Almeno un tratto – paradossale, soprattutto per due paesi di grandi dimensioni – accomuna Stati Uniti e Brasile: nessuno dei due considera prioritaria la relazione con l’altro. Per gli USA è così da almeno 25 anni, da quando cioè la fine della guerra fredda ha fatto venire meno il rischio di una penetrazione del comunismo a Sud del Rio Grande. Qualche decennio prima, proprio per scongiurare che il principale paese latinoamericano fosse retto da un Presidente vicino alla socialdemocrazia come João Goulart, Washington non aveva esitato a sostenere il colpo di Stato militare che avrebbe portato a 20 anni di dittatura (1964-1985). Con il collasso dell’Unione Sovietica, il Brasile in particolare e l’America Latina in generale sono precipitati molto in basso nell’agenda politica statunitense.

Washington guarda alla regione attraverso le lenti deformate di una triplice ossessione: immigrazione, narcotraffico e Cuba. Il Brasile non è tra i principali paesi di origine dei migranti clandestini che arrivano negli USA; il suo ruolo nel narcotraffico è quello di paese consumatore e di ponte verso l’Europa, più che verso Nord; e pur avendo Dilma (e il suo predecessore Lula) ottimi rapporti con i Castro, naturalmente Brasilia non è L’Avana. In effetti, c’è stata per una fase transitoria una strana alleanza tra George W. Bush e Lula, indicato allora dalla Casa Bianca come il modello di una sinistra latinoamericana “responsabile”: quel passaggio era però legato soltanto all’attivismo regionale del Presidente venezuelano Hugo Chávez – che si presentava anche come principale alleato di Cuba. La scomparsa di Chávez e l’elezione di Obama hanno decisamente cambiato il quadro: senza il suo condottiero, l’asse chavista non fa più paura.

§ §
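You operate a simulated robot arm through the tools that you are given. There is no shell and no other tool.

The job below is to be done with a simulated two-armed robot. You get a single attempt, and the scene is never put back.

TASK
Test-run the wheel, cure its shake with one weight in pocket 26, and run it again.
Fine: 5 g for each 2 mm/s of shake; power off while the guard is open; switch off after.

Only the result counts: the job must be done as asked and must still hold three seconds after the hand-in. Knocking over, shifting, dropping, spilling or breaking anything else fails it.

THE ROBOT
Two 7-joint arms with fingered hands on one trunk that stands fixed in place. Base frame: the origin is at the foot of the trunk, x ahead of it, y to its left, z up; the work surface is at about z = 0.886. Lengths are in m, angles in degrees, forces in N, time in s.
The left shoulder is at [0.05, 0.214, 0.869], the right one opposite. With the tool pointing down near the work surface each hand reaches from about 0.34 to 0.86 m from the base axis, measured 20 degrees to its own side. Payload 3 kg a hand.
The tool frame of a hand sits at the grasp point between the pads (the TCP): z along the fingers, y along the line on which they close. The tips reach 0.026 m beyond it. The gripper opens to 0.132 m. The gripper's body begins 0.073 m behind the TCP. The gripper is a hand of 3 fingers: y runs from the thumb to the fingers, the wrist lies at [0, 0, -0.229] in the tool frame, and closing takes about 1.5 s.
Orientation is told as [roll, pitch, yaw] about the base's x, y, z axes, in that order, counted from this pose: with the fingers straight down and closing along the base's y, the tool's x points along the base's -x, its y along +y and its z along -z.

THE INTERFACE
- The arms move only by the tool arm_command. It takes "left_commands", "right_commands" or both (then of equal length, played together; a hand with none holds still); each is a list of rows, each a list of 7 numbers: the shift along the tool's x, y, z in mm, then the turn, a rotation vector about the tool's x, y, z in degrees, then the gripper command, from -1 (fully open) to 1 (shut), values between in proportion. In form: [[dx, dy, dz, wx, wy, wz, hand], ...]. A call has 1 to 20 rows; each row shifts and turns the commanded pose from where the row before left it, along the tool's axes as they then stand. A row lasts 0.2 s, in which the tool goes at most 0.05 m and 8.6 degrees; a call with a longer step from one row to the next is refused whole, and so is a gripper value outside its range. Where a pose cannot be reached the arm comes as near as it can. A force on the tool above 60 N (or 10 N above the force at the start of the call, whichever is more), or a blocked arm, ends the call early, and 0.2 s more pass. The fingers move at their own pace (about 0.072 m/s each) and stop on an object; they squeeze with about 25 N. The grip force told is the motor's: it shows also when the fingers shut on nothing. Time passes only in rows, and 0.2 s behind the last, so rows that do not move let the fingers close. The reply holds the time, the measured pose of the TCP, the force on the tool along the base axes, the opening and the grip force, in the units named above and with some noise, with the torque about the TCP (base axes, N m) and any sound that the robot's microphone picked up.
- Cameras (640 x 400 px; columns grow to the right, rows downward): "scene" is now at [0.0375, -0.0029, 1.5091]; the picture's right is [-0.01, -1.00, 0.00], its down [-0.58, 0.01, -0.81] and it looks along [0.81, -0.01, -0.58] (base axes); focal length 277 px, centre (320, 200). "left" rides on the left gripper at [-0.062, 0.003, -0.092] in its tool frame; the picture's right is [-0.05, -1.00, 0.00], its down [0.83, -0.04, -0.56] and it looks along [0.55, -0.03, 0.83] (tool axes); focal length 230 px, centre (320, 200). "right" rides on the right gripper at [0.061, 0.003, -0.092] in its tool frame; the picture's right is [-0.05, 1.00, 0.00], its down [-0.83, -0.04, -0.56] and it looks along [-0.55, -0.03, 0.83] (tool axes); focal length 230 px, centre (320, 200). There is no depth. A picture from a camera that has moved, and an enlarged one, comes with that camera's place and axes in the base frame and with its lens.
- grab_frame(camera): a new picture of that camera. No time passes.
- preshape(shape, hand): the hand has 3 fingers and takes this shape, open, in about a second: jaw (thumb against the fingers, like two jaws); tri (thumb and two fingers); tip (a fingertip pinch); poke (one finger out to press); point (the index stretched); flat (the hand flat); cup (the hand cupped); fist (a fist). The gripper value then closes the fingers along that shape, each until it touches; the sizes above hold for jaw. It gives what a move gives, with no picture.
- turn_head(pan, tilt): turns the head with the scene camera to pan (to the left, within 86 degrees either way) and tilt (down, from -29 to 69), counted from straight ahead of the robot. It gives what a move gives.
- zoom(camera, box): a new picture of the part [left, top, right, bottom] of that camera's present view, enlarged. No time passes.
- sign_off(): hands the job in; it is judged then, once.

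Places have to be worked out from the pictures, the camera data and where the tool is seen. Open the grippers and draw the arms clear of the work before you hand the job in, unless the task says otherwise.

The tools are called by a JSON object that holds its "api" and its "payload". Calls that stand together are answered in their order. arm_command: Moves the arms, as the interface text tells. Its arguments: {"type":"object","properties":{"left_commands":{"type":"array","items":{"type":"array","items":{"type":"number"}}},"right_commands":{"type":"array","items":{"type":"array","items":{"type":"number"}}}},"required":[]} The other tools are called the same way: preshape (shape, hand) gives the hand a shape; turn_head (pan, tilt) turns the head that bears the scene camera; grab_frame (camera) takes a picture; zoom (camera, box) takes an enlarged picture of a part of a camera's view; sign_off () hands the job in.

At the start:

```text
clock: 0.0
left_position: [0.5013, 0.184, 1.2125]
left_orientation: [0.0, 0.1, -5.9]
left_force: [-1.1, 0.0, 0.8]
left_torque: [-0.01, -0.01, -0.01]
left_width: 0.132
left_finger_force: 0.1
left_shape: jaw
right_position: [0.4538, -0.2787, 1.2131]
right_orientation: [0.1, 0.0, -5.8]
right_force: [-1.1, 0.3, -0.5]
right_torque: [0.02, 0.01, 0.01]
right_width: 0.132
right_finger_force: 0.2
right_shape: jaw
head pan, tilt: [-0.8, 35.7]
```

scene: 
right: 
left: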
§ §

Nel frattempo, agli occhi statunitensi il “modello brasiliano” ha smesso di essere tale, considerando il protezionismo adottato da Dilma e le recriminazioni di Brasilia sulla politica monetaria della Fed. In questa fase per Washington è più facile e più importante dialogare con i paesi dell’Alleanza del Pacifico (la fida Colombia, il Messico, il Perù e il Cile), che condividono l’impostazione liberoscambista.

Come ricordato, il gigante latinoamericano non poteva però sfuggire alle attenzioni della National Security Agency (NSA). Gli articoli del giornalista Glenn Greenwald basati sulle rivelazioni di Edward Snowden hanno mostrato che il Brasile è stato almeno fino alla primavera 2013 il paese più controllato e intercettato dall’NSA in America Latina. Sotto controllo sono finiti anche la compagnia petrolifera nazionale Petrobras e le comunicazioni della stessa Presidente della Repubblica Dilma Rousseff, la quale ha reagito criticando duramente Washington e cancellando la visita di Stato negli USA prevista per ottobre dell’anno scorso. Il Brasile è, dopo la Germania, il paese in cui il “Datagate” ha avuto le conseguenze politiche più visibili (e peggiori) nei rapporti bilaterali degli Stati Uniti.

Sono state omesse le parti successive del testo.